When employees benefit directly from good ergonomics, they take ownership of the outcomes. This approach turns ergonomics from “something HR wants” into something employees have a personal stake in.

In principle, this is similar to offering employee shares in the business, which research has shown can have a beneficial impact on motivation and productivity.

2. Provide Ongoing, Visible Feedback Loops

Behavioural change requires reinforcement. Use dashboards, short surveys, or workplace posters to show employees that their habits matter and their efforts are working.

Track and share metrics like:

  • Percentage of staff completing workstation self-assessments
  • Uptake of microbreaks or stretch routines
  • Reports of improved comfort or reduced pain
  • Reduced absenteeism or claim rates

This kind of visibility promotes accountability, team-wide engagement, and a sense of momentum.

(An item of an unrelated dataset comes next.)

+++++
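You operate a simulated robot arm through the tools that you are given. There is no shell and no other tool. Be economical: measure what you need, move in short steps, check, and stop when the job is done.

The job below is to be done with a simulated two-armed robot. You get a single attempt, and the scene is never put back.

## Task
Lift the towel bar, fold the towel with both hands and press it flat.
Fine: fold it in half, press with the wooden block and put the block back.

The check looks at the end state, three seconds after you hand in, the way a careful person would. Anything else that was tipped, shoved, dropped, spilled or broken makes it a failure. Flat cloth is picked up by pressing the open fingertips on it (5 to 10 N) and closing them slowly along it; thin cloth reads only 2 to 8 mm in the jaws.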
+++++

3. Use Peer Influence Through Champions and Role Models

People are more likely to follow ergonomic advice when they see respected peers doing the same. Identify individuals across different teams who consistently apply best practices and empower them as informal “ergonomics champions.”

Their role? Normalise the right behaviours by example:

  • Adjusting their chair at the start of meetings
  • Taking and encouraging breaks
  • Offering friendly workstation tips
  • Sharing personal stories around injury prevention

This bottom-up influence often works better than top-down mandates.

4. Offer Free or Low-Cost Tools to Reinforce Training

Not every business can implement a full ergonomics programme overnight — but there are ways to strengthen habits with little to no cost.

Here are a few practical, scalable tactics:

  • Printable workstation setup checklists
  • Stretch routine videos or GIFs
  • Posters or digital signage with quick posture tips or break reminders
  • Peer-led desk audits during team standups
  • Manager micro-training on spotting posture risks during reviews or 1:1s
  • Internal ergonomics channel for crowdsourced tips

The key is frequency. When ergonomic guidance becomes a regular part of the environment, it stops being background noise.

5. Personalise the Experience for Different Roles and Needs

Generic advice is easy to ignore. Tailoring ergonomic guidance based on individual work style, location, and physical needs makes it far more likely to stick.

Offer personalised assessments and training for:

  • Office-based vs. remote employees
  • Shift workers vs. desk workers
  • Individuals with existing conditions
  • Hot-desking or hybrid setups
  • Shared workstations

Personalisation increases relevance, especially when it comes to display screen equipment use — and relevance drives action.

Enquire about bespoke DSE assessments from Cardinus.

6. Invest in Ergonomics Solutions That Influence Culture, Not Just Compliance

Lasting change in ergonomics doesn’t come from one-off training sessions or equipment upgrades alone. It happens when ergonomic principles are embedded into the daily habits, values, and behaviours of everyone across the organisation — in other words, when ergonomics becomes part of the company culture.

At this level, you can move beyond ergonomics compliance, developing custom standards that offer unparalleled protection for your people.

To reach this cultural level of influence, solutions need to:

  • Be personalised and adaptive, recognising the unique needs of each employee and workstation
  • Provide continuous reinforcement and real-time feedback that keeps ergonomic best practices top of mind
  • Enable managers and health & safety teams to monitor and support progress centrally
  • Scale easily across diverse teams and locations, including hybrid or remote workers
  • Encourage peer support and accountability, making healthy ergonomics ‘the norm’ rather than the exception

This is where our end-to-end DSE/ergonomics software, Healthy Working, comes in. Healthy Working is designed to meet these exact requirements:

  • Offers customisable assessments and guidance tailored to any workstation or employee, ensuring relevance and engagement
  • Includes a central management hub (PACE) that simplifies tracking and managing ergonomics risks across teams and sites, giving managers clear oversight without heavy admin burden
  • Enables ongoing monitoring and feedback loops that reinforce positive behaviours and highlight areas needing attention
  • Supports scalability and flexibility for national or global organisations with a mix of in-office, hybrid, and remote workers

Through Healthy Working, organisations have seen injury rates drop by up to 80%, and the costs associated with ergonomics programmes cut by as much as 90%, making sustained cultural change achievable and affordable.

Want to see how our software can help first-hand?

Get a free trial of Healthy Working for up to 5% of your workforce.

Cardinus – Make Sound Ergonomics the Easy Choice

Most ergonomics programmes fail not because the advice is wrong — but because the follow-through is missing. Employees don’t need more lectures — they need a system that supports behaviour change, celebrates progress, and adapts to real-world needs.

By combining smart incentives, visible feedback, peer influence, and personalised tools, you can create a workplace where ergonomics is instinctive.